American Independence Day & Lithuanian Statehood Day

Today's post is by UM & Global blogmaster Dr. David W. Scott, Assistant Professor of Religion and Pieper Chair of Servant Leadership at Ripon College.

Thursday was the Fourth of July, aka Independence Day in the United States, the biggest patriotic festival of the year.  The holiday commemorates the signing of the Declaration of Independence (from Britain) on July 4, 1776.  Americans across the country celebrated with fireworks, speeches, music, backyard cookouts (featuring classic American food such as hamburgers and sweet corn), and lots of American flags.

Today is the sixth of July, aka Statehood Day in Lithuania.  Statehood Day commemorates the coronation of King Mindaugas, the only king of Lithuania, in 1253.  It's only one of three holidays commemorating important beginnings for the Lithuanian nation (the others recognize the restoration of the nation in 1918 and 1990), but it will nevertheless be observed by speeches, music, celebration, and flags, not that differently from Independence Day in America.

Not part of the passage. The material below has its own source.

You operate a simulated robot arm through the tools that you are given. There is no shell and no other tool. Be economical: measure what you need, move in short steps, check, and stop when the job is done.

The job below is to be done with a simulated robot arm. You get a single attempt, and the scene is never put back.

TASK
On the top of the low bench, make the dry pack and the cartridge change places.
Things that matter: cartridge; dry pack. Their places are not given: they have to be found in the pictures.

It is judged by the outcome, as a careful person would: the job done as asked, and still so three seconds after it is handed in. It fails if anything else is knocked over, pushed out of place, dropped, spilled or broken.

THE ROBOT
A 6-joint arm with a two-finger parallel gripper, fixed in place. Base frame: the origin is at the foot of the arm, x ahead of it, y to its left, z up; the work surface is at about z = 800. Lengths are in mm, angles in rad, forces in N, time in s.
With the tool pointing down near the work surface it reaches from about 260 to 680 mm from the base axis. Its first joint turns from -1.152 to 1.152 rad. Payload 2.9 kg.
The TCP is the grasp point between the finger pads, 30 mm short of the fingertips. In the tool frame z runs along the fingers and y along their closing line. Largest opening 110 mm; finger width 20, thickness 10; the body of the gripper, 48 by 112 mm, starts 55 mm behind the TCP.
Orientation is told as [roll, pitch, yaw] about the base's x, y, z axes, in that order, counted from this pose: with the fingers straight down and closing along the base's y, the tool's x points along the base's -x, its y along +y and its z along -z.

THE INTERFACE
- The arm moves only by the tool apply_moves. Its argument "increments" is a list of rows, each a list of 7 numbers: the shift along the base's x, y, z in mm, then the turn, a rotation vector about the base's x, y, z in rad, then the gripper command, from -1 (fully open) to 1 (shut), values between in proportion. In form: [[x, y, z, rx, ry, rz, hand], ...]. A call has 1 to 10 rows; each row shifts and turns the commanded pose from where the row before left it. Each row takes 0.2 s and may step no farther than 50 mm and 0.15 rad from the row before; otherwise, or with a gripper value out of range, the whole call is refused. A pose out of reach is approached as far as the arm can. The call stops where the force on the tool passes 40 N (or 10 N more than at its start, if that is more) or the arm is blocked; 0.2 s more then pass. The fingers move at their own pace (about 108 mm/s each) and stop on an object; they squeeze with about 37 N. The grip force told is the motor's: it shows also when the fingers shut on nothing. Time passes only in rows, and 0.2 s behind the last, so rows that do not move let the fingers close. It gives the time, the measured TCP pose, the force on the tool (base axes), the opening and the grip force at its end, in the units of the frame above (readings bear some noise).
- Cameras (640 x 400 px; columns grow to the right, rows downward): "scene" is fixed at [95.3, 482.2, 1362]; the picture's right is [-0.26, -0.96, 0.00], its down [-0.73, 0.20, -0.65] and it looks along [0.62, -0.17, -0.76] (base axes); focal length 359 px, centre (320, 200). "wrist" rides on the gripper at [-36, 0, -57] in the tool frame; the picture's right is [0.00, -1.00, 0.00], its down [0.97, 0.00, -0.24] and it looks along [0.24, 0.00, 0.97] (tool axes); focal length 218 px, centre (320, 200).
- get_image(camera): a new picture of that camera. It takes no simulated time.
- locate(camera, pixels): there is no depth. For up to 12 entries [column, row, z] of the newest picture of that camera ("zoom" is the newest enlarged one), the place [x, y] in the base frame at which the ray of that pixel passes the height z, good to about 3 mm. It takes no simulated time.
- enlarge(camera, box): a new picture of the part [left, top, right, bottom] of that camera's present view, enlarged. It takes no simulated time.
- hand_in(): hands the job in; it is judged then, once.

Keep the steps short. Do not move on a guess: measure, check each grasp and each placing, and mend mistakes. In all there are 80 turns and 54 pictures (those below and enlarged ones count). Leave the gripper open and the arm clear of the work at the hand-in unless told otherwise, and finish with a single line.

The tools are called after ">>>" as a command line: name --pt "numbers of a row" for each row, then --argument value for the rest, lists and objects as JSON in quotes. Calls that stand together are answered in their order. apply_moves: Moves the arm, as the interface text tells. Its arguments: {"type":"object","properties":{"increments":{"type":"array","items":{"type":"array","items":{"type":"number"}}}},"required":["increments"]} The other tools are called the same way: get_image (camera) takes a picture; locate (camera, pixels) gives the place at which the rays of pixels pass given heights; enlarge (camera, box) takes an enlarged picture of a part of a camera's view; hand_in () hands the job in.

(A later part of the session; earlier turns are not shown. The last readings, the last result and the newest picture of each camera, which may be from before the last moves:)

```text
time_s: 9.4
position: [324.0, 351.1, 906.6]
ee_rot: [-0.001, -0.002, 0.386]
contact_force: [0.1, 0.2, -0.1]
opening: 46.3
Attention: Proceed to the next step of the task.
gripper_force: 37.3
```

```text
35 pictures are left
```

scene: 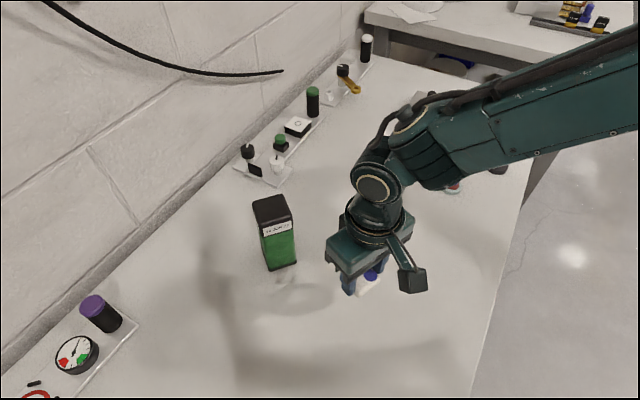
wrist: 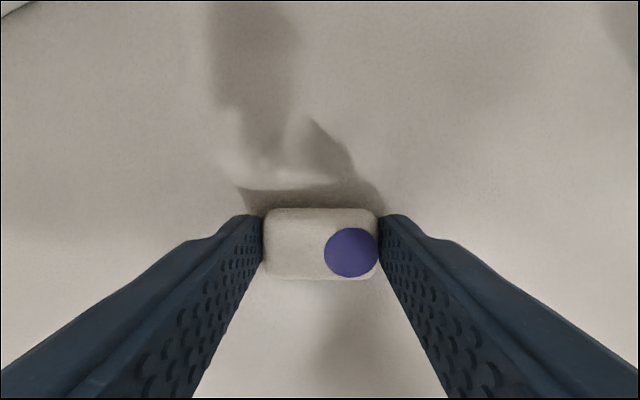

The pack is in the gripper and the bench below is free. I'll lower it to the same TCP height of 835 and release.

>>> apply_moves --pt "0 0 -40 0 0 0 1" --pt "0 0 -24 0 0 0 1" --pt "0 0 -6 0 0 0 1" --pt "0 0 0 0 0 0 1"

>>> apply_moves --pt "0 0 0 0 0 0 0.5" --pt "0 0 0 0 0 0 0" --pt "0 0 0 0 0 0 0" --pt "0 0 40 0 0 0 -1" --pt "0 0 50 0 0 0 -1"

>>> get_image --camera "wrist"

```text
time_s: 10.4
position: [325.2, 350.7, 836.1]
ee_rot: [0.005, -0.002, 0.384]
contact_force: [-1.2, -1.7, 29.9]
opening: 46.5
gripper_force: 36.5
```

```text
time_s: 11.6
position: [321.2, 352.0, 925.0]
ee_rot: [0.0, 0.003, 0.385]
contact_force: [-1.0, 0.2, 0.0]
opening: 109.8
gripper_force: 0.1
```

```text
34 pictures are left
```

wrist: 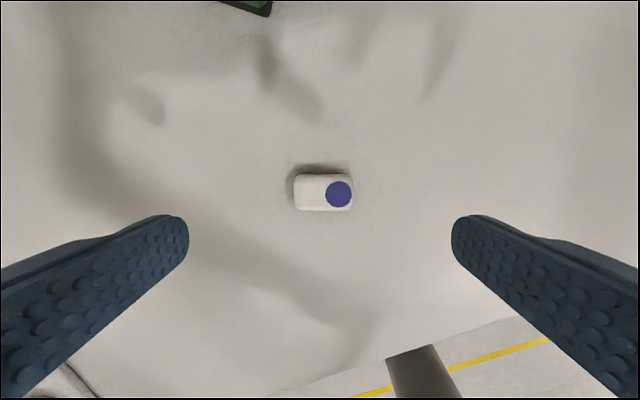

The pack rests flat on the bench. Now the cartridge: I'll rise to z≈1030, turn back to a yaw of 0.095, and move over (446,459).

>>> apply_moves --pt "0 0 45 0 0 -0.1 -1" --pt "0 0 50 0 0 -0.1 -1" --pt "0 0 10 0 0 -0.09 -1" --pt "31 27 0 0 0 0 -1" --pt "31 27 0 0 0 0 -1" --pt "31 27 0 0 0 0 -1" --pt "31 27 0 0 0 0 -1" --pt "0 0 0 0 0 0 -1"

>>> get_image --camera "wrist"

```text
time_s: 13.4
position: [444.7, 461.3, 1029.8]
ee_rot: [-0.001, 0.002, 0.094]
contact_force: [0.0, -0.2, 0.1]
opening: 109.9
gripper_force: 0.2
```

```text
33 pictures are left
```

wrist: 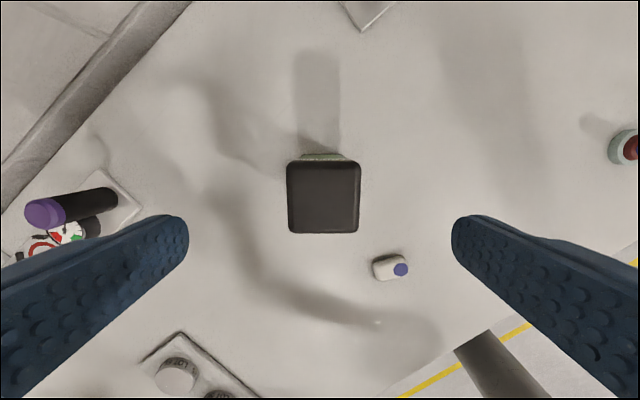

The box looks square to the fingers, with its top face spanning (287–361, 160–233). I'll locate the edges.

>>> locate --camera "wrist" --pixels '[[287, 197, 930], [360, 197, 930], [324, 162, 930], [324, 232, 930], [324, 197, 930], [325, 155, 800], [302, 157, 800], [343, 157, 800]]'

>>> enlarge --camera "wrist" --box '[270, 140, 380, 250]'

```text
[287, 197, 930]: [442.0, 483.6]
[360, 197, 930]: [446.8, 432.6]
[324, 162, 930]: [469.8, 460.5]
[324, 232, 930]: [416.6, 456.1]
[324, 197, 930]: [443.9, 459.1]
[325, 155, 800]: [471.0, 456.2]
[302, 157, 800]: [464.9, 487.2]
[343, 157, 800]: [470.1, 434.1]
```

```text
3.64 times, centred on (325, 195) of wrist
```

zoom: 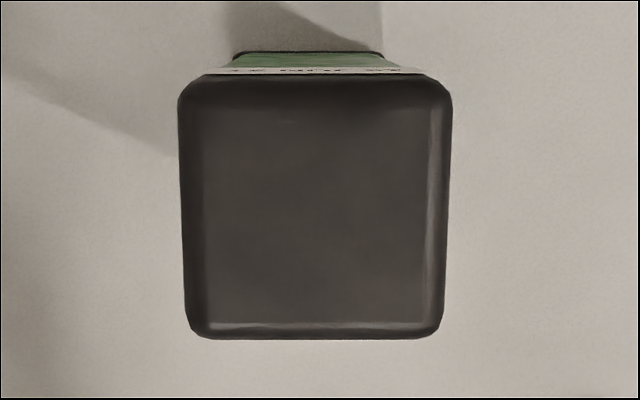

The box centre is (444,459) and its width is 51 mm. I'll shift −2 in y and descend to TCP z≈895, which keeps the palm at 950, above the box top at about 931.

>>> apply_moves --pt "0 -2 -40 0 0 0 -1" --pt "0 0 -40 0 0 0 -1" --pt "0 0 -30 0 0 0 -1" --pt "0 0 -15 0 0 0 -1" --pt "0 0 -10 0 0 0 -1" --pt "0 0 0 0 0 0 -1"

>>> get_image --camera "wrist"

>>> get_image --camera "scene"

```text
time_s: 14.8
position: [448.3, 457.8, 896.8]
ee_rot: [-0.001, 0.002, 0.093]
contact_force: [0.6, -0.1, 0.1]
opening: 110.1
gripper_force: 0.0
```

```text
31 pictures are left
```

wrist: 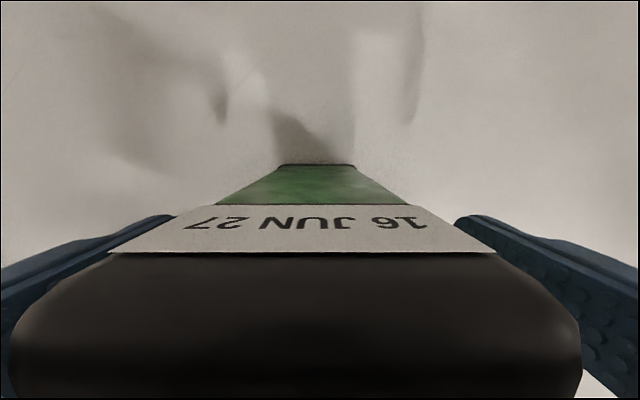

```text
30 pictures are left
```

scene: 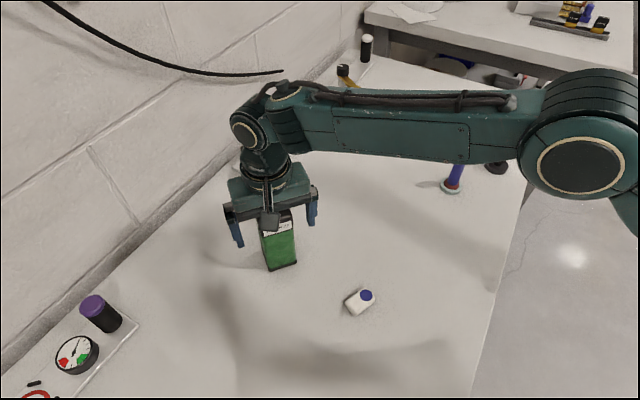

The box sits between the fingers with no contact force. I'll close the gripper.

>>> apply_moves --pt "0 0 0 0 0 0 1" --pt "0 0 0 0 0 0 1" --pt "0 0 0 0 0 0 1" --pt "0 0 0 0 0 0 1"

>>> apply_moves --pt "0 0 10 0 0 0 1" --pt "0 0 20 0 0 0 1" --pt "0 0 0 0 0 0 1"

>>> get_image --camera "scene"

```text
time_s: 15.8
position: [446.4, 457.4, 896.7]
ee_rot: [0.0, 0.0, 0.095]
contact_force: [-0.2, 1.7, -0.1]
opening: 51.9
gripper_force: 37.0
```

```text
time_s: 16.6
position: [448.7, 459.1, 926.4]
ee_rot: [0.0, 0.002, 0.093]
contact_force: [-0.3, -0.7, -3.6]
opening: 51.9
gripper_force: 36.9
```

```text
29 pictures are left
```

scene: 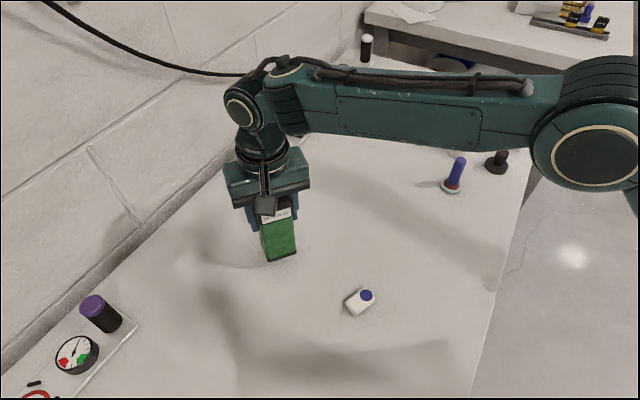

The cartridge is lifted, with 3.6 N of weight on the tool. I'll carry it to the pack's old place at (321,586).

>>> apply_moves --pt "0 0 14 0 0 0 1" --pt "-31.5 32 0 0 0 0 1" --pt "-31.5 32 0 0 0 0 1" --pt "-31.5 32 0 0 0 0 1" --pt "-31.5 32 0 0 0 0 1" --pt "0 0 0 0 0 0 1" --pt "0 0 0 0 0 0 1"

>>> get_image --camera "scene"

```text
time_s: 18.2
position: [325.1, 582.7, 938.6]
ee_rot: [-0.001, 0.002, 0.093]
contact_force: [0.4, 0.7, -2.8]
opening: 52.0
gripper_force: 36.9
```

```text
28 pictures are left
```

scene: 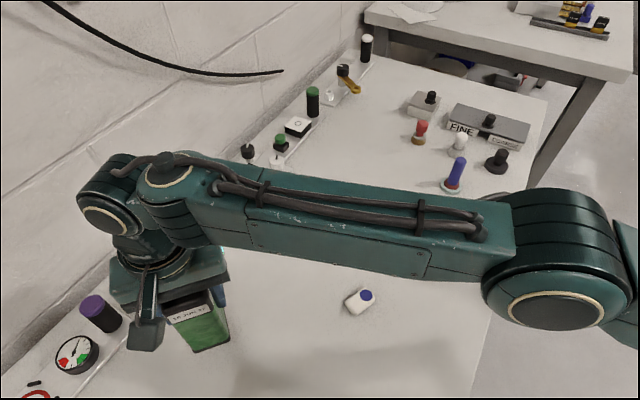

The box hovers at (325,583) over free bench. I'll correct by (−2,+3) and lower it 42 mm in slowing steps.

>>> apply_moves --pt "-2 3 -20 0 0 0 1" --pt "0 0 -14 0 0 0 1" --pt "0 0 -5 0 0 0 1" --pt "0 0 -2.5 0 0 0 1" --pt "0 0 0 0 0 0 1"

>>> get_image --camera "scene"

There are United Methodists in both countries.  I know that many United Methodists in the United States will hear Independence Day referenced in their worship services on Sunday.  Some United Methodist congregations will no doubt sing various patriotic hymns as part of the worship, and American flags will be in the sanctuaries of many American United Methodist Churches.  While I'm less certain of this, I suspect that Statehood Day may get some references in United Methodist worship in Lithuania this coming Sunday as well.  Mindaugas was the first Lithuanian ruler to convert to Christianity, though he (like most medieval rulers) was not a paragon of Christian virtue.  While Lithuanian United Methodists won't be singing, "God Bless America," that doesn't mean they won't be proud of their country and happy to celebrate it.

The juxtaposition of these two national holidays and the roles that they play in the lives of United Methodists in both countries raise some questions about the global nature of The United Methodist Church.  How does the UMC as a global church encompass the patriotic fervor of citizens of a host of nations?  How does it affirm the importance of national community while simultaneously reminding United Methodists that we are all ultimately citizens of heaven first and foremost?  How does United Methodism accommodate itself to national settings while at the same time forging international connections and religious bonds?  These questions are not easy to answer, but as you're in worship this Sunday, wherever that may be, spend a few minutes considering them.